Frustrado, Alberto fez o Nº 16, um misto de balão e aeroplano. E mais uma vez não conseguiu subir. O Nº 17 seria uma variação do Nº 15 com motor maior e um trem de pouso mais elaborado. Também não saiu do chão. E eis que então o inventor brasileiro vai buscar inspiração de um lugar inesperado: a água. O aparelho Nº 18 de Alberto era um barco de alta velocidade, tipo um ancestral dos offshore. Ao testar a coisa, que tinha hélices fora d’água e lemes submersos, ele teve uma luz: deduziu a aerodinâmica que faltava para que seu novo avião decolasse. “É engraçado que Dumont tenha encontrado uma solução justamente quando não estava fazendo um aeroplano, mas foi exatamente o que ocorreu”, diz Lins de Barros. Nascia então o Demoiselle.

A revolução da libélula

O Nº 19 foi apresentado ao mundo em novembro de 1907 – só um ano depois do 14 Bis. Por sua aparência e leveza, a aeronave ganhou o apelido de Demoiselle, palavra francesa que pode ser traduzida como “senhorita” ou “libélula”, dependendo do contexto. No caso, o nome parecia apropriado nos dois sentidos. Com leveza e elegância nunca antes vistas num avião, merecia o “senhorita” – pesava uns 50 quilos, contra 240 do 14 Bis. E sua aparência no ar lembrava mesmo a de uma libélula.

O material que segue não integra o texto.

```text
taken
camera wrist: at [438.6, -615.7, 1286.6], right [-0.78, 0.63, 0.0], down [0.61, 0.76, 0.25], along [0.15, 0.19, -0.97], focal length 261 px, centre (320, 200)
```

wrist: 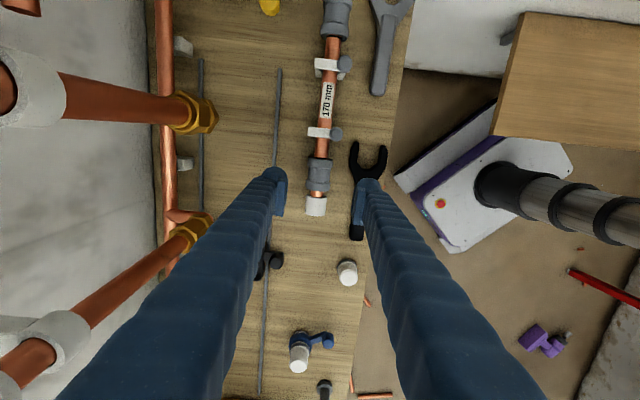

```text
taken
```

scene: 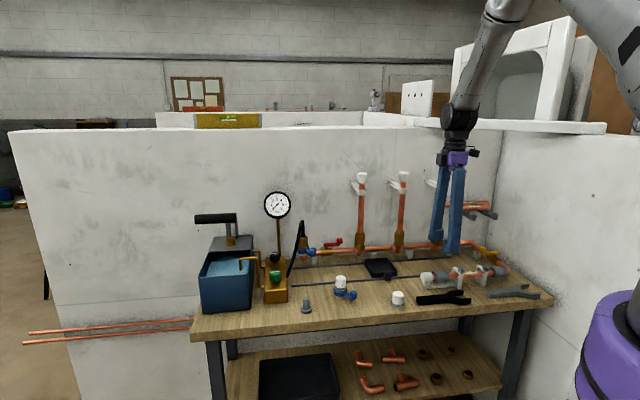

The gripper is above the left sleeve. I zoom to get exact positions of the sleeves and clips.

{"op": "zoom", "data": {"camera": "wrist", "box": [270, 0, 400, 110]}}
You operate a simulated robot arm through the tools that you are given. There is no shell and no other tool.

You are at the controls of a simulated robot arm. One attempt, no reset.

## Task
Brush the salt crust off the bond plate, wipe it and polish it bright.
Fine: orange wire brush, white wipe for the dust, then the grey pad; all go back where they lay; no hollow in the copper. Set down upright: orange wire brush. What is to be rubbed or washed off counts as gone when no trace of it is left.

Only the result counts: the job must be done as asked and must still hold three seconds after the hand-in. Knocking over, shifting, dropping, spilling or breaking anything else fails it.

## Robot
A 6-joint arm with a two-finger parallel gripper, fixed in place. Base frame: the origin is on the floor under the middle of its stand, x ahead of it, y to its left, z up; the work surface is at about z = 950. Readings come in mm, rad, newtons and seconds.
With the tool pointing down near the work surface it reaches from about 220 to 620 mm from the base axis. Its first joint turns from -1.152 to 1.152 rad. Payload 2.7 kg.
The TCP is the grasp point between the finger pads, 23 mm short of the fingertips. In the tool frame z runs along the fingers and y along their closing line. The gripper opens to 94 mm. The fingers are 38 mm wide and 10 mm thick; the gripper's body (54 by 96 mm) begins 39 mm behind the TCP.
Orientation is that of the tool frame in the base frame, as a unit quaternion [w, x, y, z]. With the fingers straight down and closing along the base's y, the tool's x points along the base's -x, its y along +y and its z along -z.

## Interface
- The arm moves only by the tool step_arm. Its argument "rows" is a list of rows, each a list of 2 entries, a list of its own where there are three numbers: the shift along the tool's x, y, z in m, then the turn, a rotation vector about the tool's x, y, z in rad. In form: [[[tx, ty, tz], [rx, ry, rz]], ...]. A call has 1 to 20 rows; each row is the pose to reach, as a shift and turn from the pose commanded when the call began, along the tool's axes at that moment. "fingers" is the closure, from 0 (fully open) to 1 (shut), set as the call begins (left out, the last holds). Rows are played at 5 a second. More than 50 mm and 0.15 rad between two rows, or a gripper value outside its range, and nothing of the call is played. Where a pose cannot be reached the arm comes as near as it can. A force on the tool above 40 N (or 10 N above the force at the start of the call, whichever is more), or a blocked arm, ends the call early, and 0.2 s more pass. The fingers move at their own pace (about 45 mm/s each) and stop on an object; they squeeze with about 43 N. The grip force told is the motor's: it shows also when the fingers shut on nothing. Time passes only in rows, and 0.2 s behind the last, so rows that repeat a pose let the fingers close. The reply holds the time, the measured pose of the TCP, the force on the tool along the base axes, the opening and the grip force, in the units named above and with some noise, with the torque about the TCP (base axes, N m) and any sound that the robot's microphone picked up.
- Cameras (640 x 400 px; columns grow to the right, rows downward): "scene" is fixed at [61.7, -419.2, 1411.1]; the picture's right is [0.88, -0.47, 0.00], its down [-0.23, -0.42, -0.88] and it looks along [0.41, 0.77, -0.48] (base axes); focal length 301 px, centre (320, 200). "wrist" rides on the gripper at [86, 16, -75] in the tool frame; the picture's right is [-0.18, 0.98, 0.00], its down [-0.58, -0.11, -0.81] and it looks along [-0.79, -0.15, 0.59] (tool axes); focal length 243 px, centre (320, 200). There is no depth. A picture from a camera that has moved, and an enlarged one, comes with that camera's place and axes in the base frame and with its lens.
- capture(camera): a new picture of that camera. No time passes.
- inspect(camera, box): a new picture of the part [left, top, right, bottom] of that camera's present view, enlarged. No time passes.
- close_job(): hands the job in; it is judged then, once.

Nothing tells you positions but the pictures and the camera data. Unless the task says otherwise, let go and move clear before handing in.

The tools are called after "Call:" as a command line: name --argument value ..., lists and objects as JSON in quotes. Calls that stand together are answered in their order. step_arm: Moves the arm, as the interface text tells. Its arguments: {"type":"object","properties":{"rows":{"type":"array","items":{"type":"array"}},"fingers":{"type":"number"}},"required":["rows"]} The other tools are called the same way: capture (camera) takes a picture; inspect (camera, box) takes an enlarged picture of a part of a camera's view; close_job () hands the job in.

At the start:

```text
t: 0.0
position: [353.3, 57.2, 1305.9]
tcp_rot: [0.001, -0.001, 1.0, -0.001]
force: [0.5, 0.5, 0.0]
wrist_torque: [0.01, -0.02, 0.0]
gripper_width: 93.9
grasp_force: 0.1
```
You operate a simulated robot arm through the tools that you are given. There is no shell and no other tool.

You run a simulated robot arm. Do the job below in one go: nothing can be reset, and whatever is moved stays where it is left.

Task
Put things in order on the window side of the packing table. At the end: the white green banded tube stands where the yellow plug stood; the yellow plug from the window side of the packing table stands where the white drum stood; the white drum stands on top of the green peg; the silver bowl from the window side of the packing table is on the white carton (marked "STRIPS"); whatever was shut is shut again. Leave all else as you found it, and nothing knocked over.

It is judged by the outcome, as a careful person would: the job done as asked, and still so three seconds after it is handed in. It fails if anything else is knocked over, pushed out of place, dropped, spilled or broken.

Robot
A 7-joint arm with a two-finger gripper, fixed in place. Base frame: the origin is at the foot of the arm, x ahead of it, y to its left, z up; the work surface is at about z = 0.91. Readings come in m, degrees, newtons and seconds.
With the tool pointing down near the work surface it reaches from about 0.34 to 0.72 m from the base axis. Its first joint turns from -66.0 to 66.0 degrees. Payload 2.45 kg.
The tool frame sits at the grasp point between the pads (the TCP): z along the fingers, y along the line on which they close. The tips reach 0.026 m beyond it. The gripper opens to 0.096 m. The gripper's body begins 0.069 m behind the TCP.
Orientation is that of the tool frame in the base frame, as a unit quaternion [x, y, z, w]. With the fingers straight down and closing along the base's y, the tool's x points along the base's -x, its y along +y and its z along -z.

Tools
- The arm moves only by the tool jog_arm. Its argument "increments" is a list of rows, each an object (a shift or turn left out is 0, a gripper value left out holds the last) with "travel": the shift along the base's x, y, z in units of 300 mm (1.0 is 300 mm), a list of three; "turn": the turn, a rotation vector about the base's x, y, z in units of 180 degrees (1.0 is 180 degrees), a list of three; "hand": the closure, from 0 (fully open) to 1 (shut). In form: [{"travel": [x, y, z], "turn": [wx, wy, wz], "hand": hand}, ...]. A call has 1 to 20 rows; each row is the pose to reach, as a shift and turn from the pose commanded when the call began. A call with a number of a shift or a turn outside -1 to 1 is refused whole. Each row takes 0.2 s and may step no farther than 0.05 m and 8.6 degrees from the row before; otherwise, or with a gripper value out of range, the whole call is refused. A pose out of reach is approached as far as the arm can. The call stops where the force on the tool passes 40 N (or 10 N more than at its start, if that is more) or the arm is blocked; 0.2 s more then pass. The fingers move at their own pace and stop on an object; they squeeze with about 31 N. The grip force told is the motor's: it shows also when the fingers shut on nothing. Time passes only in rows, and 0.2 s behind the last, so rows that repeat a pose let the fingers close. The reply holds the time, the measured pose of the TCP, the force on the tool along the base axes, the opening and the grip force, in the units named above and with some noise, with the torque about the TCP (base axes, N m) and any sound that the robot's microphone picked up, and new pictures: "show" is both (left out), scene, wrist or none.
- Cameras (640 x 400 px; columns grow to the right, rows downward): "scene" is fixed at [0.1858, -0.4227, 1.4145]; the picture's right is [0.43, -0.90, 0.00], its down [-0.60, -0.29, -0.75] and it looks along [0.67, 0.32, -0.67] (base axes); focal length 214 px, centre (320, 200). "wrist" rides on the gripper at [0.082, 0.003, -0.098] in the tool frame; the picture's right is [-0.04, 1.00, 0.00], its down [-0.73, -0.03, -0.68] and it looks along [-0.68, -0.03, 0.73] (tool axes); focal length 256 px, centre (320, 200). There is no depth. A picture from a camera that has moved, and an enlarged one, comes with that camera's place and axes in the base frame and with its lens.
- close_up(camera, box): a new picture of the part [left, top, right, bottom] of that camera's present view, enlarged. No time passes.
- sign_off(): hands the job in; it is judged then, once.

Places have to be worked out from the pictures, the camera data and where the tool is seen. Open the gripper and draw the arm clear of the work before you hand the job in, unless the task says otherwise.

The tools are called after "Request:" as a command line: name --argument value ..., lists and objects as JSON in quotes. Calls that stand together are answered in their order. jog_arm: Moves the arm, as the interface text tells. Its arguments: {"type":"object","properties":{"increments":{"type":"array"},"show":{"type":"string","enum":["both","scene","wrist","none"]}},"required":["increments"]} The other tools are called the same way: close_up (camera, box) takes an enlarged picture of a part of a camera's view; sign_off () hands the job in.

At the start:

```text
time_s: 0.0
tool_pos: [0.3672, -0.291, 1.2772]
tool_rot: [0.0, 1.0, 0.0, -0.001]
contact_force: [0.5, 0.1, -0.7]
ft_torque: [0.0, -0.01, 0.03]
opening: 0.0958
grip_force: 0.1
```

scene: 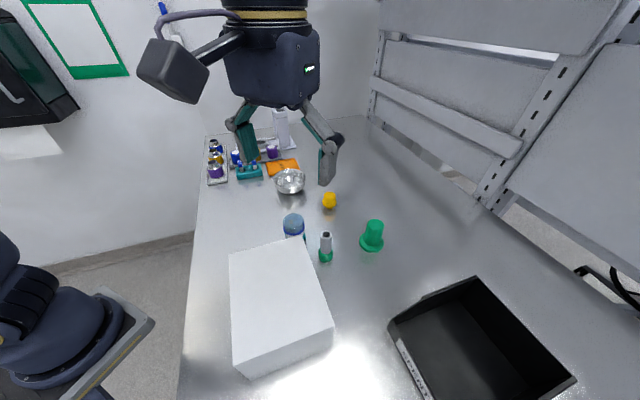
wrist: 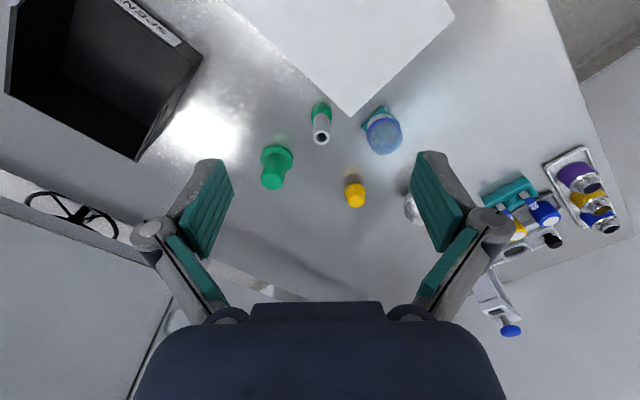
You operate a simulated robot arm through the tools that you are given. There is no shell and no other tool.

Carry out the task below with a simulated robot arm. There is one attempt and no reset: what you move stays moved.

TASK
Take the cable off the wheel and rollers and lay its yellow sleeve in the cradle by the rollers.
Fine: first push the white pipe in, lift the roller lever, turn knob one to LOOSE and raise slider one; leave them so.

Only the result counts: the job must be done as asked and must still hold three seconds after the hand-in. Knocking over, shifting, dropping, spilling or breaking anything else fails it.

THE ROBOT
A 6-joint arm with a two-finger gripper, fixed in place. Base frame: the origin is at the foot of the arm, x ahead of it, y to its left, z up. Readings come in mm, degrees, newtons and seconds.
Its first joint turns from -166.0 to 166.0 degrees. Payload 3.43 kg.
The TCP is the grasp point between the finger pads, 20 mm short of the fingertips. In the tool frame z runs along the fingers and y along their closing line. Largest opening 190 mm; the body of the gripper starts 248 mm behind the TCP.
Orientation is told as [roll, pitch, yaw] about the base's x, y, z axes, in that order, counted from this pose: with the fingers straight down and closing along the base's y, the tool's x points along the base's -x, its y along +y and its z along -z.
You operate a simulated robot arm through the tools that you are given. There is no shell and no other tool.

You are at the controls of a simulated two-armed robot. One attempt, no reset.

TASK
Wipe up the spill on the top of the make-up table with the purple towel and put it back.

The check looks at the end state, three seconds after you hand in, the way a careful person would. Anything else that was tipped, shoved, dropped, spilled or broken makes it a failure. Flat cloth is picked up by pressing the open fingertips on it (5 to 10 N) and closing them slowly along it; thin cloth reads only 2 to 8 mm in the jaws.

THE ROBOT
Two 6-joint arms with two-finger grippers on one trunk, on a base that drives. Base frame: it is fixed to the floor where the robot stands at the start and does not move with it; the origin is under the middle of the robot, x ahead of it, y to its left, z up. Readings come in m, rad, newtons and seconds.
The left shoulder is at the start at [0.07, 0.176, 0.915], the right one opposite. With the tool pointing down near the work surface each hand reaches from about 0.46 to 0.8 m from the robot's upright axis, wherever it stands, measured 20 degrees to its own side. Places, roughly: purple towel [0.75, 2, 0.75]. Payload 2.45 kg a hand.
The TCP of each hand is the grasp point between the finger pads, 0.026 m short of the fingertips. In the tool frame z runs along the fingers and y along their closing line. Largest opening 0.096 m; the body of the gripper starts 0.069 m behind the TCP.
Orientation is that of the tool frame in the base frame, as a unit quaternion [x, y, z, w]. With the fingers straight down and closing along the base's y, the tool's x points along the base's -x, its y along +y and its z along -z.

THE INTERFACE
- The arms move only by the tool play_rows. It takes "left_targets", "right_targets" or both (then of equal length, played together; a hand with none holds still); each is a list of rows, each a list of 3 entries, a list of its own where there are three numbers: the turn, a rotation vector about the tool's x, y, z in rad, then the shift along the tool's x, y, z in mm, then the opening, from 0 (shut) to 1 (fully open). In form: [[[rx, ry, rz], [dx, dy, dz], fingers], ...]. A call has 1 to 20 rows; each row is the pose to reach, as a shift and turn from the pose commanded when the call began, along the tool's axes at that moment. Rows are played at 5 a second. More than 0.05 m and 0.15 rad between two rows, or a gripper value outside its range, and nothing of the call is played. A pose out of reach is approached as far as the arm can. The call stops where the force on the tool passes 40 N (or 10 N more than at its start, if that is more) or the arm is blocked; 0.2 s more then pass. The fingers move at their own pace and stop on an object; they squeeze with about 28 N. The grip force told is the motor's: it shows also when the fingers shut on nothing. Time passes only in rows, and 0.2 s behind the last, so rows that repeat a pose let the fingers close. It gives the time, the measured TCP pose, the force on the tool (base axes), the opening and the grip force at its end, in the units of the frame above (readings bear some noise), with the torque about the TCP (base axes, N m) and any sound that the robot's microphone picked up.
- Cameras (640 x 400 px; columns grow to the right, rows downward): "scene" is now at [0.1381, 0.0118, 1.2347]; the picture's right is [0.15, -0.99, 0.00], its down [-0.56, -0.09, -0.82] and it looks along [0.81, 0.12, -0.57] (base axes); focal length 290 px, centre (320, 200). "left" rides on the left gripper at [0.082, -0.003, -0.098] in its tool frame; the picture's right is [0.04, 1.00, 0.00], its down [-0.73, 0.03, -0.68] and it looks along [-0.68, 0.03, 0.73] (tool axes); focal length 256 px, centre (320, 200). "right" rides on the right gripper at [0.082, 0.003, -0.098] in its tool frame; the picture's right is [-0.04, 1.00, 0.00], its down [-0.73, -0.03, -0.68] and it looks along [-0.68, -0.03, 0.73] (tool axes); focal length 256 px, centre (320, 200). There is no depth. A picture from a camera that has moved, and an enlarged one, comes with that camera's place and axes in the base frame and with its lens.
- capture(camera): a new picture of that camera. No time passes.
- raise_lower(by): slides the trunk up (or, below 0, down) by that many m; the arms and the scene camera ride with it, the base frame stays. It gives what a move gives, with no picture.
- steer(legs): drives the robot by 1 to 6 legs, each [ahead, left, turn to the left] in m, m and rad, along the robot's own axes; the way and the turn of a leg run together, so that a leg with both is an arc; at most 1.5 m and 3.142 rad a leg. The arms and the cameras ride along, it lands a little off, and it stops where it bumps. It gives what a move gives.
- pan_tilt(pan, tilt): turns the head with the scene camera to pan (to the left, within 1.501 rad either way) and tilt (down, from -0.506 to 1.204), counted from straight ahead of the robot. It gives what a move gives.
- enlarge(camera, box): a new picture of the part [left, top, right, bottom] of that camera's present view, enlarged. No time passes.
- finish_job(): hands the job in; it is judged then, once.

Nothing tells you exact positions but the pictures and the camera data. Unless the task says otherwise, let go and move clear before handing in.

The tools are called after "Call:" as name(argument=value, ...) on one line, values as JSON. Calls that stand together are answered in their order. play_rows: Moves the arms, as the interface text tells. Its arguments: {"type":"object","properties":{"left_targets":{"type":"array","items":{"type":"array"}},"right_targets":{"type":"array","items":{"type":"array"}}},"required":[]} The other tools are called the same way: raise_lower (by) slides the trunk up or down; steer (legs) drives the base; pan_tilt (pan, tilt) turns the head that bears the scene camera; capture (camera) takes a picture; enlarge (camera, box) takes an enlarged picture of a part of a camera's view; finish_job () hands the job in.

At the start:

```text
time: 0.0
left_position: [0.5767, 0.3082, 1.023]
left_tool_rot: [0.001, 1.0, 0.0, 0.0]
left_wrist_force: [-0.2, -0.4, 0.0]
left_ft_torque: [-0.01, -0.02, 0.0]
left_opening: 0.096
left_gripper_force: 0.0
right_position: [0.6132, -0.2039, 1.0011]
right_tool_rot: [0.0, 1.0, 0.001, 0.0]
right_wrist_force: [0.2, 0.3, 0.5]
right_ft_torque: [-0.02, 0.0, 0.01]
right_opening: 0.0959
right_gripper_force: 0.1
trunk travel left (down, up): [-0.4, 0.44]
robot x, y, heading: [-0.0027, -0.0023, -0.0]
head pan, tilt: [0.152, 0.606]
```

Tudo ali era mais suave. Até o motor. Enquanto o Pato usava um motor de 8 cilindros e 50 cavalos, o Demoiselle vinha com um pequenininho, com 2 cilindros e metade da potência. Só que o projeto ainda tinha problemas. O motor se mostrou fraco e a estrutura, capenga. A fuselagem, por exemplo, não passava de um tronco de bambu ligando o assento do piloto à cauda. O vôo ainda era instável. E o máximo que Dumont conseguiu com o Demoiselle em 1907 foi um vôo de 200 metros – menos do que havia obtido com o 14 Bis. Talvez por isso mesmo as qualidades de seu invento tenham demorado a contagiar os outros inventores da época.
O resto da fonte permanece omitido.